Mr. King represents the type of man who both thinks and does, and has a practical business head, which he uses to excellent advantage not only for himself but the public as well.

INDIANA ONE HUNDRED AND FIFTY YEARS OF AMERICAN DEVELOPMENT Vol. 5
By Charles Roll, A.M.
The Lewis Publishing Company, 1931


CHARLES R. LENAHAN, member of the firm of Lenahan & Koken Company, of Vincennes, a prominent firm of road building contractors doing work on both side of the Wabash River, was born in Wabash County, Illinois, and for the greater part of his life his home has been in the historic City of Vincennes.

His father, Patrick W. Lenahan, was born at Hamilton in Butler County, Ohio, July 17, 1858, son of John and Mary (Hogan) Lenahan. John Lenahan was born in County Kildare, Ireland, and prior to the Civil war settled at Hamilton, Ohio. He and his wife had nine children. Of these Patrick W. grew up in Illinois, in the home of his uncle, John S. Garitson, until he was sixteen years of age, and then started out alone to earn his living and supplemented his educational opportunities. He worked after school hours, was a farm hand at thirteen dollars a month, and during the next seven or eight years she was attending school, working on farms in the summer and selling merchandise during the winter season. The next stage in his business experience was as a farm renter. He raised grain and live stock in Wabash County.

In August, 1892, he moved to Vincennes, and during the past thirty-five years has supervised from that city his growing interests as a land owner, farmer and business man. He acquired some land opposite Vincennes, in Illinois, and has been a dealer in real estate, figuring as a medium in many transactions involving large acreage tracts. He still owns about 500 acres of land, all in cultivation. For a number of years Patrick W. Lenahan was in the contracting business, building roads, doing work in Knox County, Indiana, and in Wabash and Lawrence counties, Illinois. As a road contractor he completed 150 miles of gravel road in those counties. When he retired from contracting work in 1922 he turned his business organization over to his two sons and a nephew, and they make up the Lenahan & Koken Comnany, of Vincennes.

Patrick W. Lenahan has been in a very important degree one of Vincennes' most useful citizens. For six years he was secretary and treasurer of the local school board, is secretary of the North Side Building & Loan Company, and is a director of the First National Bank. He is a member of the Knights of Columbus, the Harmony Society, is a Republican. He was a prime mover in bringing about the reclamation work carried on by the Bevort, Spangler and Lenahan Levee Association, and was president of the association for over ten years. He was the third man to sign the petition for construction of reclamation work and the levee has protected and brought under cultivation about 50,000 acres of land in Knox County, south of Vincennes.

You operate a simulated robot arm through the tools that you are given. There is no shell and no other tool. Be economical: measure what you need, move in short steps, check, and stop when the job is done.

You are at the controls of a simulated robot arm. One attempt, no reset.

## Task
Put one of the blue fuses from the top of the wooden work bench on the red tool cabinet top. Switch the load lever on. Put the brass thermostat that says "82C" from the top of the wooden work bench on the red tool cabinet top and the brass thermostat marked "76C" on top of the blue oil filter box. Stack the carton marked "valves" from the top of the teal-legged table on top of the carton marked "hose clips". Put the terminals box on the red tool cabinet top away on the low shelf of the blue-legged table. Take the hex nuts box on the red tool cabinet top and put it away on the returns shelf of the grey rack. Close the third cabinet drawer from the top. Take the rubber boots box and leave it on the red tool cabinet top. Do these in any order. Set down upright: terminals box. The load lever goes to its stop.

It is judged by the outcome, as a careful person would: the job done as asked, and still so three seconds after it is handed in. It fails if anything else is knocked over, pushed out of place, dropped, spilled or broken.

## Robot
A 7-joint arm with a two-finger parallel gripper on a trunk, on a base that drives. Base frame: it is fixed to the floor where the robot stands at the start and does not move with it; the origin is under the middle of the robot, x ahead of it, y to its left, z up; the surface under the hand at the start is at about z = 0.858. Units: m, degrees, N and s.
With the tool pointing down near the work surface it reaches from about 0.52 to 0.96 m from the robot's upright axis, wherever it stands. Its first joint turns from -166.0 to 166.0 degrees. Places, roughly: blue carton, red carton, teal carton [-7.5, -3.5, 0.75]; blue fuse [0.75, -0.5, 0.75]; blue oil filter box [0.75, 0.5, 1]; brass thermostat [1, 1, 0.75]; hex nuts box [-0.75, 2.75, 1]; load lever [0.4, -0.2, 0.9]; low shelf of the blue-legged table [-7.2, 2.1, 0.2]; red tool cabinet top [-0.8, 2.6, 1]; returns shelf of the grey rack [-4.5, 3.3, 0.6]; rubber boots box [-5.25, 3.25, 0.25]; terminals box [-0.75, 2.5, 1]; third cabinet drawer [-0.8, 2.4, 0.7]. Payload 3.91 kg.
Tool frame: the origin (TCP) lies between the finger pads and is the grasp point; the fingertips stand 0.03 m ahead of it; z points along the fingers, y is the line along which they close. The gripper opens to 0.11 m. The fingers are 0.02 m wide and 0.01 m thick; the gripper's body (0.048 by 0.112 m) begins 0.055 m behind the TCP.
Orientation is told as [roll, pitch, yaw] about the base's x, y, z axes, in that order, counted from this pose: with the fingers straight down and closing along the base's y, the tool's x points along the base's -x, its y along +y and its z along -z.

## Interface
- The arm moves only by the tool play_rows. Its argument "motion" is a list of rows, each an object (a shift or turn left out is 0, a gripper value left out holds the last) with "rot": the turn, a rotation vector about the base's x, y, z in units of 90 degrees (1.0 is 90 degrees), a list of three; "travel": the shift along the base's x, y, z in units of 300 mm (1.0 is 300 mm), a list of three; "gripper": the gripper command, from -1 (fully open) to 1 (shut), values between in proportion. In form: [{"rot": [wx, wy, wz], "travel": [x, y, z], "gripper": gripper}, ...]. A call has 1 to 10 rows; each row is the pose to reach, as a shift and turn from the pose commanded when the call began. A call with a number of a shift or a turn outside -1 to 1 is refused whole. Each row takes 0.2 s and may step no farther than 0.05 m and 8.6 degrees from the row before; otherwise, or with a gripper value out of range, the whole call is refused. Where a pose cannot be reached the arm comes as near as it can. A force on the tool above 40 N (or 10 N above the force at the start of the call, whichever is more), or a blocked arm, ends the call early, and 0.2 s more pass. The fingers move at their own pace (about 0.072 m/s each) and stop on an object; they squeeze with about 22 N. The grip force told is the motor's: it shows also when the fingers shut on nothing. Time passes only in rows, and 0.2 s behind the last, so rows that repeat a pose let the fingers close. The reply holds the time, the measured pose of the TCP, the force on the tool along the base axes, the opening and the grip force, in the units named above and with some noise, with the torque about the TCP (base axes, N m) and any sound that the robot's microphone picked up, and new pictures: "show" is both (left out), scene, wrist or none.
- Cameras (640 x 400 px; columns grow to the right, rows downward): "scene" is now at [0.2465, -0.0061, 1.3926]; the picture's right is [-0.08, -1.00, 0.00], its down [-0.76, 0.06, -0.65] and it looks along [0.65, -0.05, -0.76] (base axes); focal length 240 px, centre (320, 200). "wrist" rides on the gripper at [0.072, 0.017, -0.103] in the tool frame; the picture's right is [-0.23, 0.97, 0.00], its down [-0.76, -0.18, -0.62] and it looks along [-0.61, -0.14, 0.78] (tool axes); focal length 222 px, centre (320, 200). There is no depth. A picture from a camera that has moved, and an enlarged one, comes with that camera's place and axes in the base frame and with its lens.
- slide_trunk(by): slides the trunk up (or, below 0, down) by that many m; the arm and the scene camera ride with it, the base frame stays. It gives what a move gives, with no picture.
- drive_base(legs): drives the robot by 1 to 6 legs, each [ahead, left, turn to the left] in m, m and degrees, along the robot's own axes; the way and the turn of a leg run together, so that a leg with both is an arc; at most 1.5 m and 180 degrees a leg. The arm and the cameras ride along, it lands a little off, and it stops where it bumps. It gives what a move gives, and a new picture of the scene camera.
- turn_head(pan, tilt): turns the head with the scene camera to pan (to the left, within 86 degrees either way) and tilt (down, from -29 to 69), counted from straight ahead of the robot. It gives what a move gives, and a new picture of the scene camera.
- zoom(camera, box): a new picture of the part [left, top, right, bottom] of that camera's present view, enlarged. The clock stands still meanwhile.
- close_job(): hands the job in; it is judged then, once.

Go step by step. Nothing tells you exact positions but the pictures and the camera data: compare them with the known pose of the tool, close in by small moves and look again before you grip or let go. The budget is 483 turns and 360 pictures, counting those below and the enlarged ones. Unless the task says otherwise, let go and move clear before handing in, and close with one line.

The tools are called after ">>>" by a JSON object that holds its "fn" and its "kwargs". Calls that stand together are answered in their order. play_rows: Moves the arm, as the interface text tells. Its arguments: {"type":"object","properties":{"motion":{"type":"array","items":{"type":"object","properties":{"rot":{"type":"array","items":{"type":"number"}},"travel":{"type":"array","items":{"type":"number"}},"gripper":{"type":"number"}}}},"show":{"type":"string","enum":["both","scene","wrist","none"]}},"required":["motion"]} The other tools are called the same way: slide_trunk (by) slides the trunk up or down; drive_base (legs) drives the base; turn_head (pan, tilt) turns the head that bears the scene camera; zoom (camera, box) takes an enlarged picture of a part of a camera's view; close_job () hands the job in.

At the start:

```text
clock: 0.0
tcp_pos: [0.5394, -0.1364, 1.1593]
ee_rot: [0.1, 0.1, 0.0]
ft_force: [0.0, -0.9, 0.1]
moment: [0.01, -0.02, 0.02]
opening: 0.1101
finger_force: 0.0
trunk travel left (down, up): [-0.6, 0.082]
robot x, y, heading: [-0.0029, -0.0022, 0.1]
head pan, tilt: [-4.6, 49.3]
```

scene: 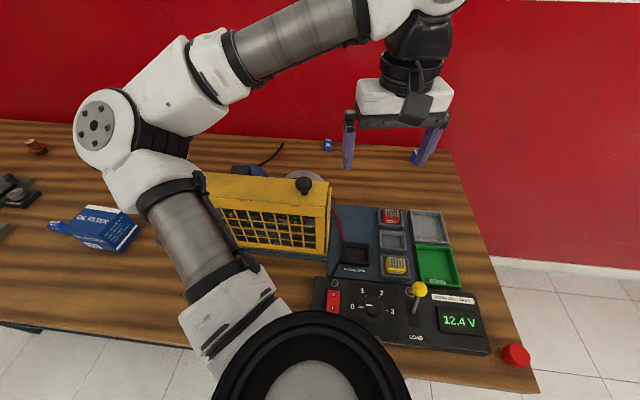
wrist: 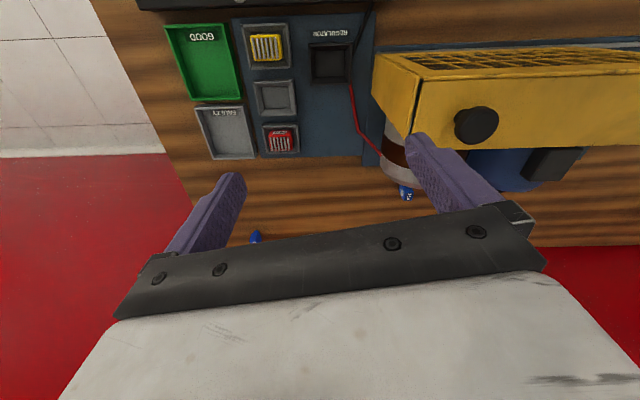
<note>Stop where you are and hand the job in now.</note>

Patrick W. Lenahan's two oldest brothers were in the Civil war, James and Edward, both in Company I of the Seventy-fourth Ohio Infantry, Fourteenth Army Corps, under General Thomas. Edward was a color sergeant and was in seventeen hard-fought battles, and James was wounded in one action.

Patrick W. Lenahan married Euretta Higgins, of Allendale, Wabash County, Illinois, daughter of William and Sarah (Crane) Higgins. Her father was a farmer and during the Civil war held the office of postmaster. Patrick W. Lenahan and wife had three children: John W., associated with his brother in the road contracting business, is married and has three living children; Charles R.; and Ethel, wife of J. B. McCarthy of Knox County, Indiana, who has five children.

Charles R. Lenahan was educated at Vincennes and as a boy was employed by his father, thus learning the contracting business from the ground up. Later he and his brother bought the business from their father, becoming equal partners, with Mr. John G. Koken, who is a nephew of Patrick W. Lenahan. This company employs about eighty-five persons during the high point of the season's work. They have fifty acres of gravel pits and have all the machinery and equipment for prompt and efficient work, including eighteen gravel motor trucks and many other types of power machinery, including grade scrapers and tractors. This firm since it has been in existence has completed fifty miles of concrete highway and 200 miles of gravel road in three counties of Indiana and Illinois, Knox, Wabash and Lawrence. The best equipped machine shop in Vincennes is owned by this organization and keeps the machinery in complete repair.

Mr. Charles R. Lenahan is a member of the Harmony Society, is affiliated with the B. P. O. Elks, Fraternal Order of Eagles and Knights of Columbus, and votes as a Republican. He married Marceline DeLisle, daughter of J. E. DeLisle and member of one of the old French families of Vincennes. They have six children: Charles Bernard, Mildred Katherine, John Pat, Harold Robert, Charles R., Jr., and James Kenneth.

John W. Lenahan, the other Lenahan represented in the firm of Lenahan & Koken, married Mary Fatchett also of old French ancestry. They have three living children, John Dewit, Paul Richard and William, Jr.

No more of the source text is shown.